Thursday, August 9, 2007

Mirror, Mirror

Thanks must go to the Mirror newspaper for alerting me to another must-see tv programme about weddings (ITV1 tonight). This young lady staggered down the aisle in a crystal-encrusted dress weighing 20 stone.

Tuesday, August 7, 2007

One Big Con?

I have a confession to make. I have been sneakily watching The Big Day on bbc tv. The show is a cross between a house makeover – in this case it’s a venue – and a wedding reality show.

The premise is that some poor couple on a limited budget allow their families to get together with the BD’s ‘experts’ to arrange their wedding in the space of a week. The bride has no idea what her dress will look like, and neither bride nor groom knows where the reception will be held. Will it be in a Scout hut or a stately home? Will the theme be Hollywood – or Robin Hood?

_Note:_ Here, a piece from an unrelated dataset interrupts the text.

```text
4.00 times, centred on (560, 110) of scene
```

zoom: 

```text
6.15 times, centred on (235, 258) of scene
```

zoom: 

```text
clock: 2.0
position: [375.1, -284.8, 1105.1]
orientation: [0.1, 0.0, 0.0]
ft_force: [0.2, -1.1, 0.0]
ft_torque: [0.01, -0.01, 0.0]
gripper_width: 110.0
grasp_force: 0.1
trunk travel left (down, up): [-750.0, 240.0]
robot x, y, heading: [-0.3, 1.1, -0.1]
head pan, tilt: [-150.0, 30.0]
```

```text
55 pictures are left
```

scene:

I am clearly not the only wedding-obsessive who’s been watching this. Nor am I the only one who thinks the Beeb’s been cheating again. Rose, who’s been chatting on, says:

I absolutely am so impressed by what they achieve on that show! They actually brought the beach indoors- very fab- but was anybody else wondering like me? How on earth would they get it back outside again?!!! We never get to see the tidying up that must go into it after the event- it must have taken a while! Also, is it just me or at the end when they total up the cost of everything are there parts that are deliberately missed out such as the wedding make-up, hair, suit hire, accessories, church venue costs, transport, or is that all included in the price - because if it is I'm very impressed that they could produce everything with just £7000!!

Exactly. I smelt a rat, too. I think we should be told.